Now Hirsch and others are asking if there’s a way capture that savings while providing minimal risk of lost taxpayer investment. “I think the state and elected officials only seem to be worried about the bottom line and aren’t willing to invest money now to retain a savings down the road,” Hirsch said.
One funding possibility being investigated is using social-impact bonds to form a partnership between the state, investors and nonprofits to fund rehabilitation programs in order to provide measurable progress in social programs.
It’s a relatively new funding mechanism that is in place in only two other states.
Social Enterprise Ecosystem Economic Development, a partnership of entrepreneurs and social investors working to drive social-enterprise development in Rhode Island, is working with Boston-based Social Finance Inc., to study what it would take to bring a social-impact bond program, also called pay-for-success contracts, here to invest in chronic-homelessness rehabilitation programs.

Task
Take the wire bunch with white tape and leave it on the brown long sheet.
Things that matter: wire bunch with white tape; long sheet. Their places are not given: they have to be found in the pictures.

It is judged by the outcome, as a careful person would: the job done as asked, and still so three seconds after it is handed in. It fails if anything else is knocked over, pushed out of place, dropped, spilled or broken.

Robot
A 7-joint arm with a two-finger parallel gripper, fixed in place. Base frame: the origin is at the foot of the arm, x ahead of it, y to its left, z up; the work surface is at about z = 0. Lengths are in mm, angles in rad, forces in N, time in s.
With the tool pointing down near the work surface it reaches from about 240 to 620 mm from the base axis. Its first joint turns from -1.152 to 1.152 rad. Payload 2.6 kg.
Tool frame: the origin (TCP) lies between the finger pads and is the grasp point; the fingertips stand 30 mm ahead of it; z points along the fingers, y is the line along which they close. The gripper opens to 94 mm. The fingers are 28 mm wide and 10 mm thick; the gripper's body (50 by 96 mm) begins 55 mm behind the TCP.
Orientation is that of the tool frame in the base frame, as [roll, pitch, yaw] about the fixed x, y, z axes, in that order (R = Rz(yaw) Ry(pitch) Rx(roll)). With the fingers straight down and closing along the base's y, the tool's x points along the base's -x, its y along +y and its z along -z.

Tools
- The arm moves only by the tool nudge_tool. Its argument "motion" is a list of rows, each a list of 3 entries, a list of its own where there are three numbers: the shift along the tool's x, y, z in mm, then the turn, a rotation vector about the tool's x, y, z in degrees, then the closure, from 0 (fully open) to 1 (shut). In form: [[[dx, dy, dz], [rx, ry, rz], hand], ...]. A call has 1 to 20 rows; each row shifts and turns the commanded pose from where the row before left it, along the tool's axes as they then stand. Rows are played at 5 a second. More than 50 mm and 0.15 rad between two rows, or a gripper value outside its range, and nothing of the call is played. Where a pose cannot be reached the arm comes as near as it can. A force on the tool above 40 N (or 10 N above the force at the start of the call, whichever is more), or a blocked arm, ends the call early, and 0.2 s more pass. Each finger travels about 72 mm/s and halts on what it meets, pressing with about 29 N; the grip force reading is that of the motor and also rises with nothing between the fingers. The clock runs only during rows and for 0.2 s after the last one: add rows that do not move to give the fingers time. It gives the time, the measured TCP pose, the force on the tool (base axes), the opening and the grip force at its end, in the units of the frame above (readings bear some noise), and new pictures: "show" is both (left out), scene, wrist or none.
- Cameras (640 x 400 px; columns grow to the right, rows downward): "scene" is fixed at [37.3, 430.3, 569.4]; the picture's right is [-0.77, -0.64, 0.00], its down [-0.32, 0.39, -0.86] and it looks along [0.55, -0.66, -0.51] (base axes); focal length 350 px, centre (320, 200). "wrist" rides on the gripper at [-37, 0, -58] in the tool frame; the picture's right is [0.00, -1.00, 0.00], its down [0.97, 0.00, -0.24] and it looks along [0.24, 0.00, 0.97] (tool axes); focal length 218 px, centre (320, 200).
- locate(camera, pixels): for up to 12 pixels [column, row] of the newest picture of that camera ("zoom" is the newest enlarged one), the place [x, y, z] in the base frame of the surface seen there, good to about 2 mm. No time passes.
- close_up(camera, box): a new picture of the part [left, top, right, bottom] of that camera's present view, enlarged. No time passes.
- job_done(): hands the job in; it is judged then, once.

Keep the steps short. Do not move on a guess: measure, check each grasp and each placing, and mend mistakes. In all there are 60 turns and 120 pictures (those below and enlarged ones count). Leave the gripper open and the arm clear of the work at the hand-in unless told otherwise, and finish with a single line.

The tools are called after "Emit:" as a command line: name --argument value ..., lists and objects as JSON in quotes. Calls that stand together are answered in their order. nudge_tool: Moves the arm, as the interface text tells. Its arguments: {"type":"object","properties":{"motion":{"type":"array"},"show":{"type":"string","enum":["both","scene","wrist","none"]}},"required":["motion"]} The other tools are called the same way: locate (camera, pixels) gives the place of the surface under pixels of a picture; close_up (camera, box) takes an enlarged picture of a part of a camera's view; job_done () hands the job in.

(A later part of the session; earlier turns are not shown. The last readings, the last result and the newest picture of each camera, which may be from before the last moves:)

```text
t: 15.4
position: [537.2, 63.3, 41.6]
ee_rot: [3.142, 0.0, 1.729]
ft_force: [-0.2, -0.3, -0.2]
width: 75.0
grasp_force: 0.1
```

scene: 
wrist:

“Rhode Island is small and [it is] easy to get everybody in the room and sit down and talk,” said Diane Lynch, a SEEED collaborator and a member of the board of directors of Social Venture Partners Rhode Island, which is closely aligned with SEEED. “I think it has the potential to be revolutionary.”
Social-impact bonds work by securing capital from private investors – from a business, a group of businesses, or a group of individuals – to fund service programs at local nonprofits.